Friday, December 2, 2016

GAIA

El Niño trumps Climate Change

The Globe and Mail, November 19, 2016,  A8-A9 published a two page spread with close up photos of the devastation and death of 80% of the  coral in the massive reef on Kiritimasti (Christmas Isand) -- located in the dead centre of the Pacific Ocean.

Studied for years by researchers from the University of Victoria and others, the current devastation is blamed by the scientists on – are you ready for this – the super El Niño of 2015-16 of which I have written previously.

The killing off and bleaching of most of this massive coral atoll has been blamed squarely on "heat stress", as  water temperatures rose by 2.5*C, and excessive rainfall: all due to El Niño.

While the decline of the reef in also attributed in part to climate change, the researchers have been able to take samples and found El Niño’s rhythmic dips and surges are the primary cause of coral reef devastation, and subsequent gradual regrowth -- and it has affected the area for 7,000 years.

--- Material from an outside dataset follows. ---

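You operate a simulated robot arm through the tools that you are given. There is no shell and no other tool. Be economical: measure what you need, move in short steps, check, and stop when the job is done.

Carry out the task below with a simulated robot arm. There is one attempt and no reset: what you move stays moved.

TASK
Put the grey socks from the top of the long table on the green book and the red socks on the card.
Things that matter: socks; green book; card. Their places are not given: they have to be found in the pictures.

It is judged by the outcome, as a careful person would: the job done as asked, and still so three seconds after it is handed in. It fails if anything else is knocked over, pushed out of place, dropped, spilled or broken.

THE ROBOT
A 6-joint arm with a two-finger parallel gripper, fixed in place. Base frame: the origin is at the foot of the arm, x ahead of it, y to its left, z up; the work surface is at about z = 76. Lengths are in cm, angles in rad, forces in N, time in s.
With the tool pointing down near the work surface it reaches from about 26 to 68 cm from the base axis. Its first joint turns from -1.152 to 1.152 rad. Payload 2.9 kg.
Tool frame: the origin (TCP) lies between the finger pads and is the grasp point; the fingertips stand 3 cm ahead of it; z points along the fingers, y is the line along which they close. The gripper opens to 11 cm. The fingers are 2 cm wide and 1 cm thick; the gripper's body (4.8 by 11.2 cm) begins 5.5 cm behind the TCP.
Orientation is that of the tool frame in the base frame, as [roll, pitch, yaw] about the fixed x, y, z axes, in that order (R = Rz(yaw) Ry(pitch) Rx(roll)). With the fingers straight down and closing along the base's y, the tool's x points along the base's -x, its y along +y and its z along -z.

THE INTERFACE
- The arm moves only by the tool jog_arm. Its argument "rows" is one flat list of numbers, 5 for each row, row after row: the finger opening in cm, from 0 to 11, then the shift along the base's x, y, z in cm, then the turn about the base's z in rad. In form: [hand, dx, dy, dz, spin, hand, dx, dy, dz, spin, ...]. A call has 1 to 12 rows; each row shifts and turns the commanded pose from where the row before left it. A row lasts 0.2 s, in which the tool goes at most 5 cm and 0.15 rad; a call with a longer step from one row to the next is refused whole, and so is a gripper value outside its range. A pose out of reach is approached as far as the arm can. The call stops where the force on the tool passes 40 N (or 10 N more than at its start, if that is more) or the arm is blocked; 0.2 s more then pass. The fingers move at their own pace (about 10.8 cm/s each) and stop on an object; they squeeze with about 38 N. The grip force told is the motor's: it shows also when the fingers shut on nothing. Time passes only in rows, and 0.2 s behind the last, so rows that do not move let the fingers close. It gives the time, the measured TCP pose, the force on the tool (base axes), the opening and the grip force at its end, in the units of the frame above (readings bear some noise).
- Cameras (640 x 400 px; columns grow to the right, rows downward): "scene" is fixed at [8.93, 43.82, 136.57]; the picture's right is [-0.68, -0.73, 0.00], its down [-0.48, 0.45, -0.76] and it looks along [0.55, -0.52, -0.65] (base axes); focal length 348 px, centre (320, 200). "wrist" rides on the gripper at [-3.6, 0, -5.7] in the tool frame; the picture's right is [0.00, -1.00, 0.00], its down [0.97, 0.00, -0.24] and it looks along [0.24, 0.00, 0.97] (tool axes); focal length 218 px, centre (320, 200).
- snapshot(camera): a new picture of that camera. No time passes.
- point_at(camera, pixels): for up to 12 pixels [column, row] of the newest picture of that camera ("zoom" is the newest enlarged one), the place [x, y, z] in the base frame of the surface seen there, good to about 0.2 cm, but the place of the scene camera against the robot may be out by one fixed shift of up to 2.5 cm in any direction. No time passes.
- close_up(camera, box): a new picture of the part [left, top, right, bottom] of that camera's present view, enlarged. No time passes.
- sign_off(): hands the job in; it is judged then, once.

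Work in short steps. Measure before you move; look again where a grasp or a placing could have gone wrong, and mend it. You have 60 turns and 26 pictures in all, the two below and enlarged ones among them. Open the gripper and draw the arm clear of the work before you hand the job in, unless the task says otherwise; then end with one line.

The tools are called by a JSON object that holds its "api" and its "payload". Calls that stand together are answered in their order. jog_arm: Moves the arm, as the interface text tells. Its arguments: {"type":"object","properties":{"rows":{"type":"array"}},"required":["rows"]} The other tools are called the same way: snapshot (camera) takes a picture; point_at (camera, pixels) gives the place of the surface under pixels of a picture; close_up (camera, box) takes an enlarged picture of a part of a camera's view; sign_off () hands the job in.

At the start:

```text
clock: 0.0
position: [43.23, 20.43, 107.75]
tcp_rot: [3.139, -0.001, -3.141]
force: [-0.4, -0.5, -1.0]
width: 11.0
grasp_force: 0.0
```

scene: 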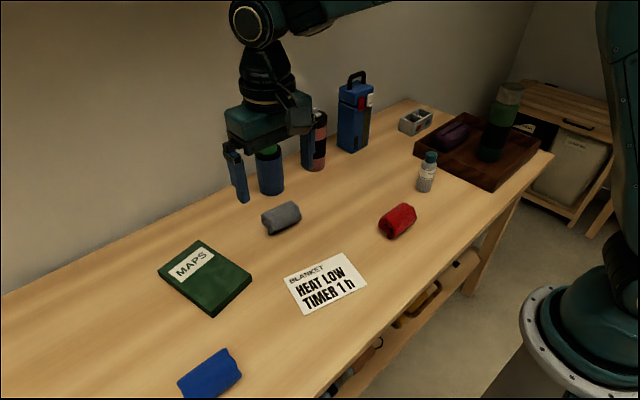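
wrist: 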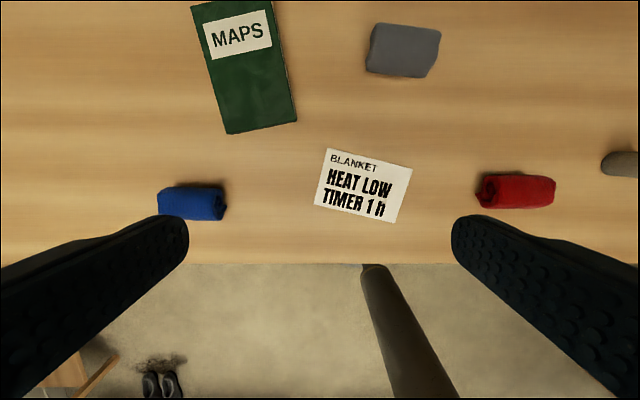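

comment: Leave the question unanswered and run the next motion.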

So El Niño is no new phenomenon though ignored until the 20th century outside of the fisherman and villagers of South America’s upper west coast which is its centre and source.

Supposedly, El Niño is the result of weaker Easterly Trade Winds allowing the sun heated Equatorial zone to stay warmer.  Its twin opposite, La Nina is considered the result of extra strong Easterly winds which pull up colder water from the ocean bottom making the Pacific waters near the surface 3 to 5*C cooler. (See for this explanation http://www.conserve-energy-future.com/what-is-la-nina.php.)


But  some 30 years ago, when I first learned of El Nino (and La Nina),  I told my high school students it is probably the result of deep, underwater volcanic activity, which, just like land based volcanoes. erupt periodically in surges of varying intensity and spew forth molten lava which  transfers heat to the surrounding waters as it cools.  

Hawaii, for instance, is one such volcanic ‘outgrowth’ as deep ocean lava emitted over centuries built up into solid stone thanks to heat transfer to the adjoining waters.  And today, still active submersed volcanoes around Hawaii ‘grow’ by transferring heat to the surrounding waters to cool their lava build up.

This, I suggest, is the source of recurring and irregular surges of El Niño, which will be with us for many centuries to come.

As for La Nina, the cooling ocean occurs when those volcanoes are dormant and allow the waters to stay cool as well.

Dr. Robert Ballard, the great investigator of the ocean deep (and discovered of the Titanic) in his TV documentaries argues that the oceans of the world are poorly understood.

Their influence on human life above the waves is far greater than we imagine.